**Passage provided**:
↓↓↓

ECLI:NL:GHAMS:2006:AZ0598

Gerechtshof Amsterdam

Datum uitspraak
20 oktober 2006
Publicatiedatum
5 april 2013
Zaaknummer
21-003877-05
Instantie
Gerechtshof Amsterdam
Type
Uitspraak
Rechtsgebied
Strafrecht
Procedures
  • Hoger beroep
Rechters
Vindplaatsen
  • Rechtspraak.nl
AI samenvatting door LexboostAutomatisch gegenereerd

Deelneming aan een criminele organisatie en opzettelijk handelen in strijd met de Opiumwet

In deze zaak heeft het Gerechtshof Amsterdam op 20 oktober 2006 uitspraak gedaan in hoger beroep tegen een vonnis van de rechtbank Amsterdam van 5 juli 2005. De verdachte, die in de periode van 1 december 1999 tot en met 30 november 2000 betrokken was bij een criminele organisatie die zich bezighield met de smokkel van XTC-pillen, werd beschuldigd van deelname aan deze organisatie en opzettelijk handelen in strijd met de Opiumwet. De verdachte heeft in de Verenigde Staten van Amerika een aanzienlijke hoeveelheid XTC-pillen verkocht, wat hem een belangrijke rol in de organisatie gaf. Het hof heeft vastgesteld dat de verdachte door zijn activiteiten heeft bijgedragen aan de ernstige gevolgen van harddrugs in de samenleving.

↑↑↑

**What this exercise asks**:
A) Quote the passage provided word for word, starting at "Deelneming aan een" and ending with "in de samenleving.".
B) Give the continuation of the passage provided.

**Source material**:

↓↓↓

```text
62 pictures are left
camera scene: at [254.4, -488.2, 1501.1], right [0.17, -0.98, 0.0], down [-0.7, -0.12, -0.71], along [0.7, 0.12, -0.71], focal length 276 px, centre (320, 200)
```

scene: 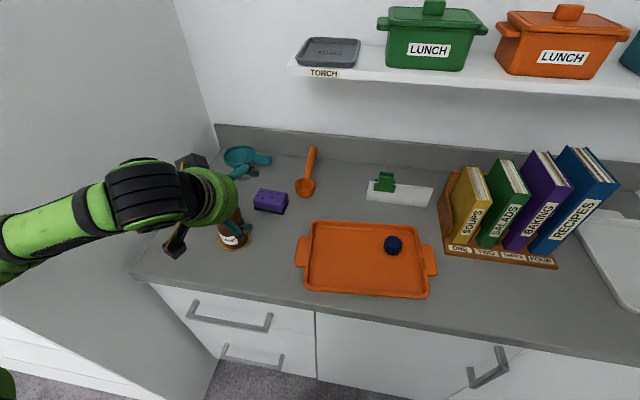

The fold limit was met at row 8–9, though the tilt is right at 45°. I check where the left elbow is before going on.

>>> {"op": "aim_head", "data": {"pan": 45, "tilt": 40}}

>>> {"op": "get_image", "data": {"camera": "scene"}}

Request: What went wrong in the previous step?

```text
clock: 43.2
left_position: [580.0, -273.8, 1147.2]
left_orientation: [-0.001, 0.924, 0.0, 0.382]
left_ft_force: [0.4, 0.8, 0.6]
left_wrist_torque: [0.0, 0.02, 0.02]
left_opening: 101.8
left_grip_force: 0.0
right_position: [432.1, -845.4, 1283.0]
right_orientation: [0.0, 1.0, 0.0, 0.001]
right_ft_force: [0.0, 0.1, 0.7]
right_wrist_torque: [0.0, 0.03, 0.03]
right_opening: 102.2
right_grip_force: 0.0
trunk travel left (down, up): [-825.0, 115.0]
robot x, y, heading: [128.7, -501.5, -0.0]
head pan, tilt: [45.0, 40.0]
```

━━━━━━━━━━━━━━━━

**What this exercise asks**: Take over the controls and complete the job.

↑↑↑

**Per-task answers**:
A)
Deelneming aan een criminele organisatie en opzettelijk handelen in strijd met de Opiumwet

In deze zaak heeft het Gerechtshof Amsterdam op 20 oktober 2006 uitspraak gedaan in hoger beroep tegen een vonnis van de rechtbank Amsterdam van 5 juli 2005. De verdachte, die in de periode van 1 december 1999 tot en met 30 november 2000 betrokken was bij een criminele organisatie die zich bezighield met de smokkel van XTC-pillen, werd beschuldigd van deelname aan deze organisatie en opzettelijk handelen in strijd met de Opiumwet. De verdachte heeft in de Verenigde Staten van Amerika een aanzienlijke hoeveelheid XTC-pillen verkocht, wat hem een belangrijke rol in de organisatie gaf. Het hof heeft vastgesteld dat de verdachte door zijn activiteiten heeft bijgedragen aan de ernstige gevolgen van harddrugs in de samenleving.

B)
De verdediging voerde aan dat de feiten oud waren, maar het hof oordeelde dat de redelijke termijn niet was geschonden, aangezien de vervolging begon op 3 augustus 2004. Het hof vernietigde het eerdere vonnis en deed opnieuw recht, waarbij het de verdachte veroordeelde tot een gevangenisstraf van vijf jaar. Het hof hield rekening met de ernst van de feiten en de omstandigheden waaronder deze waren gepleegd, maar ook met het feit dat de verdachte niet eerder voor soortgelijke feiten was veroordeeld. De uitspraak benadrukt de ernst van de betrokkenheid bij de internationale drugshandel en de gevolgen daarvan voor de volksgezondheid.

Uitspraak

Parketnummer: 21-003877-05
Uitspraak d.d.: 20 oktober 2006
TEGENSPRAAK
Gerechtshof te Amsterdam
zitting houdende te
Arnhem
meervoudige kamer voor strafzaken
Arrest
gewezen op het hoger beroep, ingesteld tegen het vonnis van de rechtbank te Amsterdam van 5 juli 2005 in de strafzaak tegen
[NAAM VERDACHTE],
geboren te [plaats] op [geboortedatum],
wonende te [plaats], [adres],
thans verblijvende in Huis van Bewaring Grave (Unit A + B) te Grave.
Het hoger beroep
De verdachte en de officier van justitie hebben tegen voormeld vonnis hoger beroep ingesteld.
Onderzoek van de zaak
Dit arrest is gewezen naar aanleiding van het onderzoek op de terechtzitting van het hof van 6 oktober 2006 en, overeenkomstig het bepaalde bij artikel 422 van het Wetboek van Strafvordering, het onderzoek op de terechtzitting in eerste aanleg.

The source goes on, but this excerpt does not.